Fig.3: Chemical species that are likely to condense near the photosphere
for a given effective temperature, indicating the nature of the newly discovered
extra solar planets.
Conclusion
The border between stars and planets is not very well defined. There is
a transition area with objects that show some resemblance to a star and
some to a planet. These objects are called brown dwarfs. The mass of a
brown dwarf lies between about 13-85 Mj. They resemble jovian planets very
well. The only difference between the two lies in there formation. Planets
are normally formed out of the dust clouds surrounding the star. Where
as brown dwarfs are formed by contraction of a gas cloud. It may be the
case that Jupiter and Saturn are formed in the same way that stars are
formed. In this case we can't distinguish them from brown dwarfs. Another
important difference between the two is the small amount of nuclear fusion
that can take place in the center of a brown dwarf. So this is maybe a
better way to distinguish them from jovian planets. A problem here is that
only the biggest brown dwarfs can sustain this fusion.
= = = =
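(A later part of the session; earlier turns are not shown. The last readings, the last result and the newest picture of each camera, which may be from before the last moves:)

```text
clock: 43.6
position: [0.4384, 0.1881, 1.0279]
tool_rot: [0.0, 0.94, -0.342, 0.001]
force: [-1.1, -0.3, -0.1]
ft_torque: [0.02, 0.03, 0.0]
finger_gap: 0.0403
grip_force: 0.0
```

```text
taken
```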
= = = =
The structure of
brown dwarfs and jovian planets is very much the same. The chemical composition
of these objects strongly depends on the temperature of the gasses in there
atmospheres. Because jovian planets aren't solid like terrestrial planets
it is most likely that they can't support life. Because of the rapid progress
there is made on this field of science, it won't be long before we can
say with more certainty what the atmospheres of these objects are made
of and what there temperatures are. Maybe then it is possible to give a
better definition of the difference between a star and a planet.